Oslo's most fundamental weakness is the absence of international law from its text. An international community committed to the rule of international law should have a vested interest in ensuring that negotiations, at the very least, take into account international norms. However, not once were the notions of self-determination, national sovereignty, territorial integrity or human rights -- cornerstones of the international legal system -- meaningfully provided for in the Accords.
In the twenty years since Oslo, Palestinians have been barred from exercising their sovereign rights, while having their economic, social and political development stymied. Israel has harnessed Palestinian natural resources for its near exclusive benefit. Around 50 percent of Palestinian land in the West Bank has been dispossessed by Israel, much of it for settlements. Approximately 75 percent of the produce yielded from Israeli-operated stone quarries in the West Bank is transferred for use in Israel itself. Israel continues to engage in the pillage of natural resources from the Dead Sea and the de facto annexation of the Jordan Valley.

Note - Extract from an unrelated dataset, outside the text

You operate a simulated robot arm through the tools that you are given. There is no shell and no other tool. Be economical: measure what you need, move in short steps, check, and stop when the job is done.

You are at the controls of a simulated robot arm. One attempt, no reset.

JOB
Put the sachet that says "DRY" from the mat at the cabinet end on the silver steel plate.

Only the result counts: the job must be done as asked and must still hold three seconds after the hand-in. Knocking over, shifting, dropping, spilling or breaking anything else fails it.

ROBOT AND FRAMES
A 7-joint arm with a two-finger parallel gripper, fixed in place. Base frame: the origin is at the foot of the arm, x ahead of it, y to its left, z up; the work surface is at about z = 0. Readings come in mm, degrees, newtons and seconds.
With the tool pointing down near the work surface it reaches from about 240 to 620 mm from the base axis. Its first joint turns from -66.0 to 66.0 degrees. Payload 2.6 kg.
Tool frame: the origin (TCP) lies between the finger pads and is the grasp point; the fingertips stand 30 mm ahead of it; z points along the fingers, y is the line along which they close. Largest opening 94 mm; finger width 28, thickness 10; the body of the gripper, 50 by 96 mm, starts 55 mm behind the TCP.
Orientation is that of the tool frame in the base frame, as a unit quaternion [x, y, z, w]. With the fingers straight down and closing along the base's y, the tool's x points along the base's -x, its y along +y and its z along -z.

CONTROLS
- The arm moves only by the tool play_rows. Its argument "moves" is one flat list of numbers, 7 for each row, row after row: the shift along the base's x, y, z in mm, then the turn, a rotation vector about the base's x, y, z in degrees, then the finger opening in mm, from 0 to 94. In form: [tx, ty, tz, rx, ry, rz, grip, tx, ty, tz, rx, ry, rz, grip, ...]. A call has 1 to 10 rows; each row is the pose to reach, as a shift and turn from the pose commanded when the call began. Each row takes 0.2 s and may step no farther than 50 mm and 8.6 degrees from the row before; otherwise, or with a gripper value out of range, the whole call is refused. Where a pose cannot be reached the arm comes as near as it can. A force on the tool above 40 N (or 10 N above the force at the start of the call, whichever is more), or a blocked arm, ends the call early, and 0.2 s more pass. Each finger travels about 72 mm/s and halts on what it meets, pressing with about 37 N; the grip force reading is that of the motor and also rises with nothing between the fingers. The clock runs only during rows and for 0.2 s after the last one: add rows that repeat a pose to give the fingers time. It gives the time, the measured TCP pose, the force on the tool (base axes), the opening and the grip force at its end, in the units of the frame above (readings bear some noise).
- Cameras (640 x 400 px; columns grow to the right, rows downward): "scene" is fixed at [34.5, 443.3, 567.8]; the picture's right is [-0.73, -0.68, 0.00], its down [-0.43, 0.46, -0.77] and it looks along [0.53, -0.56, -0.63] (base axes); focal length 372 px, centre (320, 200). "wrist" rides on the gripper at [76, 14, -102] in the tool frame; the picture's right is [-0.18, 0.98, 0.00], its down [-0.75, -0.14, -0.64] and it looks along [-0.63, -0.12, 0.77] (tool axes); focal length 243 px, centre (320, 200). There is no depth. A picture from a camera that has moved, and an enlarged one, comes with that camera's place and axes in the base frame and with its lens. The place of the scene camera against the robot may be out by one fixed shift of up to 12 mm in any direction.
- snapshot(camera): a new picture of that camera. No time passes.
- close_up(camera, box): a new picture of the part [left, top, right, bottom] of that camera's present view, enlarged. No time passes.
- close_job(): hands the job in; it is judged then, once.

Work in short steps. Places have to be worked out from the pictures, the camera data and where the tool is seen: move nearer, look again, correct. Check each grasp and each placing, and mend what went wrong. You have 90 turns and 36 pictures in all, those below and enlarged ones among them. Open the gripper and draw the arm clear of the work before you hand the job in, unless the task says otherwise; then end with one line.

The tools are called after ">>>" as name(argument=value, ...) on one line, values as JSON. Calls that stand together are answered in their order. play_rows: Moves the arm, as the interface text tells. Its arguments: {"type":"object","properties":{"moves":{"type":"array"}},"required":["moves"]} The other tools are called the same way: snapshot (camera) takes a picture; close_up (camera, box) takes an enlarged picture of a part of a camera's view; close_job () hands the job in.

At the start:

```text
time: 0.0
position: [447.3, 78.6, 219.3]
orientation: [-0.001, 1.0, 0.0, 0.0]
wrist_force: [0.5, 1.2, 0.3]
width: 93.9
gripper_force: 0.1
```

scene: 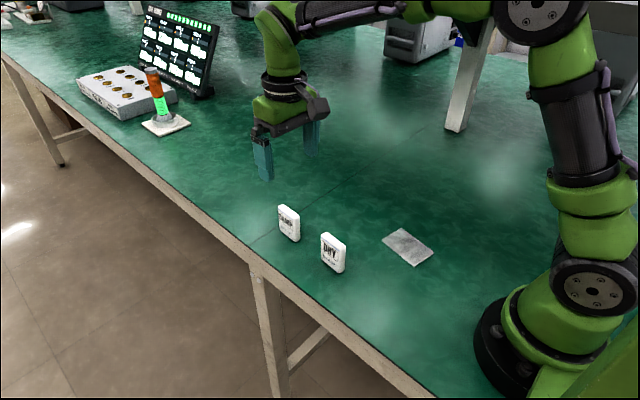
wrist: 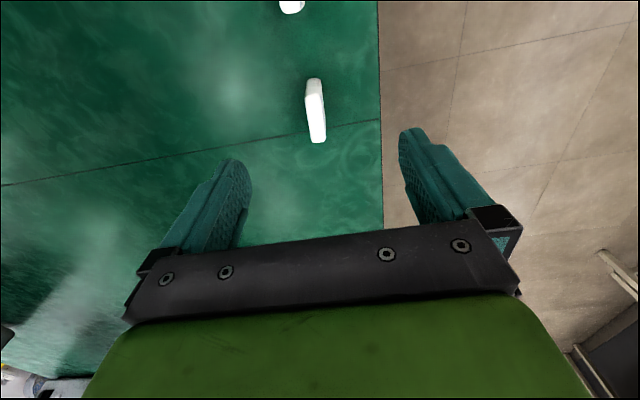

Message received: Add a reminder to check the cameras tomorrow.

Oslo is not only a foundation for Israel's internationally wrongful acts, but Israel's very blueprint for a final status agreement, which consists of land swaps, Israel's de facto annexation of West Bank territory and continued control over the Jordan Valley. It was by no accident that international law was absent from Oslo. This absence, in practice, laid the groundwork for Israel to eliminate the possibility of a territorially contiguous independent Palestinian State by isolating Gaza, severing East Jerusalem from the remainder of the Occupied Palestinian Territory, and re-drawing the 1949 Green Line through the construction of the Annexation Wall.
Israel appropriates 90 percent of the West Bank's water sources, which are managed by the Israeli military authorities and the largely state-owned company Mekorot. The Palestinian Authority, entrusted by the Oslo Accords with providing water services to Palestinians in Areas A and B, has severely limited control over water infrastructure in Area C, where most pipes cross.
Not only is the division of the West Bank between Areas A, B and C a smokescreen for Israel's transfer of responsibility to a disarmed authority with highly-limited control, but it has allowed Israel to continue to unlawfully exploit the vast majority of the water for the benefit of Israel proper and the Israeli settlements, their industry and agriculture. What's more, The Joint Water Committee, established by Oslo, led to Israel extracting Palestinian approval for settlement waterlines in exchange for a limited number of Palestinian projects. Meanwhile, routine demolitions by the Israeli authorities of humanitarian aid projects in Area C, including those of the European Union and its Member States, have resulted in the forcible transfer of Palestinian communities and prevented international humanitarian assistance agencies from providing for the population's basic needs.
Since Oslo, Palestinian water quotas have significantly decreased. Restrictions on access to water are part of the unbearable living conditions that have resulted in a considerable displacement of the Palestinian population from areas such as the Jordan Valley, which Israel has developed for settlement and agricultural production, subsequently exported to Europe. Prior to 1967, between 200,000 and 320,000 Palestinians are estimated to have lived in the Jordan Valley; 46 years later, the number has dropped to about 56,000.
Left unchecked, the current set of negotiations is bound to repeat Oslo's mistakes. The Palestine Liberation Organisation representatives must guarantee that international law is the basis for negotiations.
The international community must take heed of the perils of another Oslo scenario that would allow Israel to continue to exploit and dispossess the Palestinian people. In the current round of negotiations, international law must be a non-negotiable standard, both for its political legitimacy amongst the parties and in line with the vested interests, and obligations under the internal law of third states and international actors, to ensure the integrity of the international legal order.
From water-deprived Palestinian communities, many of which are barred from construction, to the growth of settlements, Oslo's impact leads to one logical conclusion: failure to base negotiations on respect for international law will lead to a meaningless, unjust and short-lived peace.